Discover the history and birth of animation, relive the best moments of Disney’s animation legacy, see the creation of a classic character and draw on your imagination by trying your hand at a host of interactive animation experiments.
Combining theatre presentations with interactive exhibition rooms, Art of Disney Animation aims to take guests right from the birth of the animation technique to the creation of modern-day Disney characters.
Secrets
- Surrounding the Sorcerer’s Hat are a series of Disney character statues, from left to right: Genie, Brer Rabbit, Donald Duck, Hercules, Tinkerbell, Mickey Mouse, Tarzan, Bachus, Mulan, Pinocchio and Dumbo.
- Featured in the pre-show is one of only two remaining original multi-plane cameras — the invention which helped win Walt Disney two Oscars for Flowers and Trees and allowed for the layered animation effects seen best in Bambi and short film The Old Mill. The only other multi-plane camera in existence is at the Disney Studios in Burbank, California.
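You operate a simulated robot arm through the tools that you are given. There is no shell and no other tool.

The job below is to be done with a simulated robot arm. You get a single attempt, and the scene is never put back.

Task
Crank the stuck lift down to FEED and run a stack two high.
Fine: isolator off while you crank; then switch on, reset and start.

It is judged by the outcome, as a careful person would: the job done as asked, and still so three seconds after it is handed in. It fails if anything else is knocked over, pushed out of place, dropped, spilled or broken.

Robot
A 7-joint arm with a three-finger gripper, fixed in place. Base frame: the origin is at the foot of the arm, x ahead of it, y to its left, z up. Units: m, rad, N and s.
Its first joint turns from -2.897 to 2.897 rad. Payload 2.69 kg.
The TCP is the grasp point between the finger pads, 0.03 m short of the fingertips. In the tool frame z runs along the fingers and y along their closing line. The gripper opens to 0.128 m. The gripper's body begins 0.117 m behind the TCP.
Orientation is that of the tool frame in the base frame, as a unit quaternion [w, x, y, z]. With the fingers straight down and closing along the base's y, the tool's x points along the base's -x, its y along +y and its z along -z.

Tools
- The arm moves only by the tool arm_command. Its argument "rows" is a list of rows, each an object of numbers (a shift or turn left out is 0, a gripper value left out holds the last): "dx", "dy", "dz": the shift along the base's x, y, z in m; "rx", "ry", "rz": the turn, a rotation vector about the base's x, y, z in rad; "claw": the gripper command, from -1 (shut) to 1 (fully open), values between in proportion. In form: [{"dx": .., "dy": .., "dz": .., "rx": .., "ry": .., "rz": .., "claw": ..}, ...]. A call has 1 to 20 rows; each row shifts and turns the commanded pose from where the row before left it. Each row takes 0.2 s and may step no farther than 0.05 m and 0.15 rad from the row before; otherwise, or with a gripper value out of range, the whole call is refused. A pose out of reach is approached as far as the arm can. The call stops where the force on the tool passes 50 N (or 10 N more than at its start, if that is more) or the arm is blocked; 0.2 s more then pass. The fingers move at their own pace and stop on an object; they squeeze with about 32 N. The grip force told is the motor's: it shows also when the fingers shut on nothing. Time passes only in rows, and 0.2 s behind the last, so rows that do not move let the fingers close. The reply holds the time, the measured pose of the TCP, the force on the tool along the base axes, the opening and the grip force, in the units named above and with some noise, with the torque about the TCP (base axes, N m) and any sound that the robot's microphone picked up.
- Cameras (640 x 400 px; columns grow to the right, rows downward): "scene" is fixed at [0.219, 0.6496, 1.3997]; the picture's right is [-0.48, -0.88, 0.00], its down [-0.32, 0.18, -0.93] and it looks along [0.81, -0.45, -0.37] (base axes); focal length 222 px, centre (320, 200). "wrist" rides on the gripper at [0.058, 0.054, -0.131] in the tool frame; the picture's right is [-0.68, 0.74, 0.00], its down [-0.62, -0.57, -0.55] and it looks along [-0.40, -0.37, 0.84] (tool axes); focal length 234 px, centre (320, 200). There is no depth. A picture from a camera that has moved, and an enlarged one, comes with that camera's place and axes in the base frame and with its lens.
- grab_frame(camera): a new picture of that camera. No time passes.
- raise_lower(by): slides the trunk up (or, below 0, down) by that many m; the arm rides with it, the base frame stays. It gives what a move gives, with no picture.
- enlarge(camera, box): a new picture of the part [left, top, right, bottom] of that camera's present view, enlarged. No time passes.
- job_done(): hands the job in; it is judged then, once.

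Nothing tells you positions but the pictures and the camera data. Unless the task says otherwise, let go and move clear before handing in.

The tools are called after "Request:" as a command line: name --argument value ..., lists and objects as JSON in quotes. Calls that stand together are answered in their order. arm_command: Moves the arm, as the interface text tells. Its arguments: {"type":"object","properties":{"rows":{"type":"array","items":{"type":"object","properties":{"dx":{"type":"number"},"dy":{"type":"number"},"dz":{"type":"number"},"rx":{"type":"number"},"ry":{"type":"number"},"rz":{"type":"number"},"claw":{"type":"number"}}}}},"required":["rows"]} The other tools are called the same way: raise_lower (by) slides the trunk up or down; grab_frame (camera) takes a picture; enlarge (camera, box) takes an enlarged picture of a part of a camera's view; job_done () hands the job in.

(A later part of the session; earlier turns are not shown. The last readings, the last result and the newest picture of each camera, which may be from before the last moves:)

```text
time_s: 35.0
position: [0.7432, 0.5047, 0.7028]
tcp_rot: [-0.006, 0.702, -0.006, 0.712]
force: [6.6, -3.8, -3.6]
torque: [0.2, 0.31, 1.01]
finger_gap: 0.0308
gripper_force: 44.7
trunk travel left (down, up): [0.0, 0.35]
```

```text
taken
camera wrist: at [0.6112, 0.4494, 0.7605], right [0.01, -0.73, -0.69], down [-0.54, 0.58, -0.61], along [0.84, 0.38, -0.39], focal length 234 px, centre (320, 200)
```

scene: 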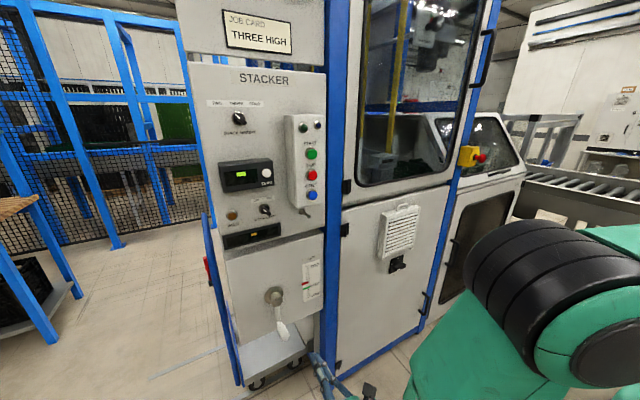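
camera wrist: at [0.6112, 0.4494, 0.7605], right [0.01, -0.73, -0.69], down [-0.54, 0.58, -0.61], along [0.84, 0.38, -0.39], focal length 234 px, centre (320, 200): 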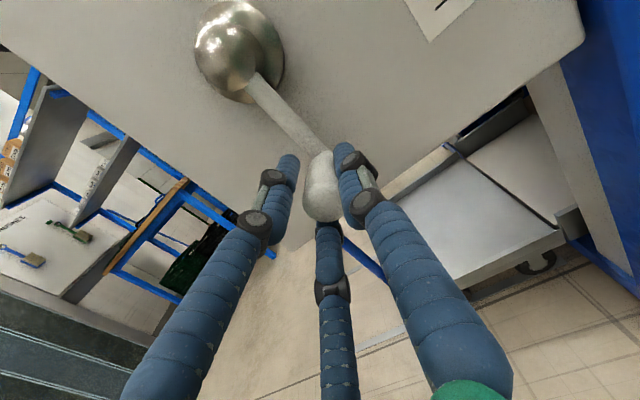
- Animation inventions featured in the pre-show area include: Greek Urn (500 BC, Greece), Magic Lantern (1659, Netherlands), Thaumatrope (1825, England), Phenakistoscope (1832, Belgium), Zoetrope (1834, England) and Praxinoscope (1877, France). Most rely on a characteristic of the brain known as Persistence of Vision, which means we retain an imagine for slightly longer than our eyes actually see it.
History
- An Animation tour was in plans for the park right from its very beginning as Disney-MGM Studios Europe and was originally envisaged to be nearly identical to the exhibit at its sister park in Florida, which opened in 1989. This even included a working animation studio — indeed, right up to the reworked plans for Disney Studios Paris in 1999 it was planned to move Disney’s existing Feature Animation studio in Paris to the resort, situated right next to the tour in the area now taken by Cars Quatre Roues Rallye. However, when Disney began closing its satellite studios and laying off animators, the move failed to go ahead and the Paris studio, based in Montreuil, Seine-Saint-Denis, closed in 2002. The Florida studio closed in 2003.